• Text excerpt:
--- Begin ---

Table of Contents:
Customer experience (CX) refers to all the interactions a customer has with a company across all touchpoints and channels throughout their buying journey*. Good customer experience aims to create a positive experience for the customer that results in brand loyalty, high levels of satisfaction, and even customer advocacy (where they tell others about your business). Unless your product/service is a one-time sale by nature, the goal of customer experience is also to encourage repeat business.
In addition to the product or service itself, other factors that impact customer experience include
*A buyer's journey starts with the initial awareness and consideration stages and continues to after-sale support.
Related: How to Set & Measure Small Business Goals (+ Free SMART Goals Template)
There are six main metrics you can use for measuring customer experience
Why doesn’t customer retention rate have an initialism like the rest? Your guess is as good as mine!
Let’s look at each one in more detail.
NPS is a widely used metric to measure customer experience and predict business growth. It’s based on a single survey question — how likely are you to recommend this business/product/service to others on a scale of 1-10?
Based on these answers, customers are segmented into Promoters (9-10), Passives (7-8), and Detractors (0-6). Your Net Promotor Score is the percentage of promoters minus the percentage of detractors.

--- End ---

• Exercise: Copy the part of the text excerpt from the words "In addition to" through the words "in more detail.".

• Data block:
--- Begin ---

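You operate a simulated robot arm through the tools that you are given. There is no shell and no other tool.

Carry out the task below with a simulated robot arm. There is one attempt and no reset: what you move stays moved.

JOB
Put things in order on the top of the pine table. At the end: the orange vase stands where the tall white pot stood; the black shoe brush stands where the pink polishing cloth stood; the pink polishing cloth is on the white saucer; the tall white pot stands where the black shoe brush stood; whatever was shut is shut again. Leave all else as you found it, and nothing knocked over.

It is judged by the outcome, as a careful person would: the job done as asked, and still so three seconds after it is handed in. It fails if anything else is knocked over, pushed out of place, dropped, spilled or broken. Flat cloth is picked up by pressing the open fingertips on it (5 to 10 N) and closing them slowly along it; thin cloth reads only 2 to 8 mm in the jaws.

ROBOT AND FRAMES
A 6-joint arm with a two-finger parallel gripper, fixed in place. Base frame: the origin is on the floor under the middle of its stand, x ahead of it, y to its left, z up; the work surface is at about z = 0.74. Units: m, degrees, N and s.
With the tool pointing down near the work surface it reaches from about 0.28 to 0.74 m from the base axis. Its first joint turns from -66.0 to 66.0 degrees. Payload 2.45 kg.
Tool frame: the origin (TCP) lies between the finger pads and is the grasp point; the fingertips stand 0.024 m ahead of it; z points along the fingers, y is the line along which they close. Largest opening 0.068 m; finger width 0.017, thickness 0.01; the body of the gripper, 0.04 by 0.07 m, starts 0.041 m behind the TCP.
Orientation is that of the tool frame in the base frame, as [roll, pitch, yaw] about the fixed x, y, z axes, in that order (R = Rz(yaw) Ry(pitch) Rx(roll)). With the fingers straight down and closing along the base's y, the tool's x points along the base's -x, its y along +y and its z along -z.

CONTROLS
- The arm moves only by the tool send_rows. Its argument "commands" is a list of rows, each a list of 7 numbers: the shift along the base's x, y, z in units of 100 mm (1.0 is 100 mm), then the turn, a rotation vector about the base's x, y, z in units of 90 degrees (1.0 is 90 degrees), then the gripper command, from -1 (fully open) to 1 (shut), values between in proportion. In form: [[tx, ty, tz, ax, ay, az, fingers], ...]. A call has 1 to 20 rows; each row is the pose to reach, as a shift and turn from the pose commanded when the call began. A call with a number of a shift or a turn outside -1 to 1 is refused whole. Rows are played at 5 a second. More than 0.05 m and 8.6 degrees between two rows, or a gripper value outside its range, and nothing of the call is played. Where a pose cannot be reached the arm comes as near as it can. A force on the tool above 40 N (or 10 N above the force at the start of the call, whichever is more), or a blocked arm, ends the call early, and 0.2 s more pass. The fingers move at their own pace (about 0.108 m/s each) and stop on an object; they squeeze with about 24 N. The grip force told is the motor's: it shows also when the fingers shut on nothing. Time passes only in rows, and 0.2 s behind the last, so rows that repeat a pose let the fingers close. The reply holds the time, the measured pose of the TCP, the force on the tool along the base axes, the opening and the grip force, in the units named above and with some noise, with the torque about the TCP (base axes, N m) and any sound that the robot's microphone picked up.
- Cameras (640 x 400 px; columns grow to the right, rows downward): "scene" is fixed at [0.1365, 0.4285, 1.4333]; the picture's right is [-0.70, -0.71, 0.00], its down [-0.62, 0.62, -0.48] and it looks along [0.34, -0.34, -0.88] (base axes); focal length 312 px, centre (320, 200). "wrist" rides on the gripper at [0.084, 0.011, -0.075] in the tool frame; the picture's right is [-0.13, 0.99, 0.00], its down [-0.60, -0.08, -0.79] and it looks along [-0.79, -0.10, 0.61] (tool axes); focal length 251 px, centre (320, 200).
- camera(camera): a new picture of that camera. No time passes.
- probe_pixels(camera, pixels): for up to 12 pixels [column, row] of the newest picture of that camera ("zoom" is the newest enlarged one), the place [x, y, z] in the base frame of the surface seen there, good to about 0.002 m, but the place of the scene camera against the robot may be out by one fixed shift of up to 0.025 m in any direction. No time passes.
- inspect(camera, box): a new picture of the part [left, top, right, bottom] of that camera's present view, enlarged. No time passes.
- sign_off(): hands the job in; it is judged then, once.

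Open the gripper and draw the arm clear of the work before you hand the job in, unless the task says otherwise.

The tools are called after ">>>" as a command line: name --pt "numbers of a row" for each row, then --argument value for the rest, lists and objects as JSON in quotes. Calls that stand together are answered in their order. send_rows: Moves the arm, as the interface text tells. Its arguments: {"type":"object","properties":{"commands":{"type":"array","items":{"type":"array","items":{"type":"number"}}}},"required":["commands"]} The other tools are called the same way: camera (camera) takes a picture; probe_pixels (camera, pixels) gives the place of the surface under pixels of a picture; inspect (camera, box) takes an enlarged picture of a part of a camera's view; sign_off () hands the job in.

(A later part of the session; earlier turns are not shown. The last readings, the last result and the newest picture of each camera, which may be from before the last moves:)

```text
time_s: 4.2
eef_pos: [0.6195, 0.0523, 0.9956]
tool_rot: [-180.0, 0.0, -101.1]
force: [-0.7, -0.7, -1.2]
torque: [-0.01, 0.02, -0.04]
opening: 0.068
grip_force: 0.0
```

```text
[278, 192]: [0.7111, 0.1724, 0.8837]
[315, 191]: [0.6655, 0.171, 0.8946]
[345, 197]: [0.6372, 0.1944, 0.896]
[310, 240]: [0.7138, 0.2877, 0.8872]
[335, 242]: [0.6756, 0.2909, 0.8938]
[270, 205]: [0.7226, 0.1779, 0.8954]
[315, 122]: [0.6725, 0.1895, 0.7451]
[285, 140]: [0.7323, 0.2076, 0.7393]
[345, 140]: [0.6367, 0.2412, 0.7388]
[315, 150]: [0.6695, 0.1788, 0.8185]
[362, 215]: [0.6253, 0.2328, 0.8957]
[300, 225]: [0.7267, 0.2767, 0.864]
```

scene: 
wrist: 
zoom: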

--- End ---

• Full output:
In addition to the product or service itself, other factors that impact customer experience include
*A buyer's journey starts with the initial awareness and consideration stages and continues to after-sale support.
Related: How to Set & Measure Small Business Goals (+ Free SMART Goals Template)
There are six main metrics you can use for measuring customer experience
Why doesn’t customer retention rate have an initialism like the rest? Your guess is as good as mine!
Let’s look at each one in more detail.